Tribal officials and her family also believe she was the first Seminole Indian to graduate from high school. Born in Indiantown, she was unable to gain admission either to segregated schools for white or for black children, so as a young teen she convinced her mother to let her leave home for an Indian boarding school in North Carolina, said her son, Moses Jumper Jr.

She received a high school diploma and returned home with training as a nurse to help start the Indian Health Program. She became the tribe's first health director.

Mrs. Jumper was extensively involved in tribal government. She was among the original group that gathered under the Council Oak in Hollywood to create the Seminole Tribe's constitutional government and helped gain federal recognition of the tribe.

She chaired the Tribal Council from 1967-1971.

In 1970, she was one of two women appointed by then- President Richard Nixon to the National Congress on Indian Opportunity. She was a founder of the United South and Eastern Tribes, which became a powerful lobbying force for Indian interests.

"Because she was mixed race — she was half-Caucasian, she was half-Seminole — they told her they couldn't do those things. She went against the taboos of the tribe," her son said. "It gave her more willpower and more energy."

A tribal storyteller, she was the author of the books "And with the Wagon Came God's Word" and "Legends of the Seminoles," and narrator of the video "The Corn Lady." She was awarded an honorary doctorate by the Florida State University in 1994.
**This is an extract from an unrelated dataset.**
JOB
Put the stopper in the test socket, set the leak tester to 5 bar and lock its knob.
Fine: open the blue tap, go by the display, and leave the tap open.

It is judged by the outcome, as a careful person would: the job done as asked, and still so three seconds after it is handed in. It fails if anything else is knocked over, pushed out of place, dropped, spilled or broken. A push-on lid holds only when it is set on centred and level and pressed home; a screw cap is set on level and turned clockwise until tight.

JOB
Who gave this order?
"Not only will our tribe feel the loss of Betty Mae, but so will all of humanity," said Mitchell Cypress, chairman of the Seminole Tribe.

Mrs. Jumper is the last surviving matriarch of the Snake Clan. She was preceded in death by her husband, Moses. She is survived by three children, Moses Jumper Jr., Scarlett Jumper-Young-Liebowitz, and Boettner Jumper; two brothers and one sister; nine grandchildren; and 36 great grandchildren.

Visitation will take place from 10 a.m. to 11 a.m. Monday at House Of Prayer, 6200 Stirling Road, Hollywood. A service is at 11 a.m. Monday followed by interment at the New Seminole Cemetery in Hollywood.

link: http://www.sun-sentinel.com/news/pal...,6474306.story

[this aint juss no ordinary person so thought it deserves to be outside of news articles...if moved]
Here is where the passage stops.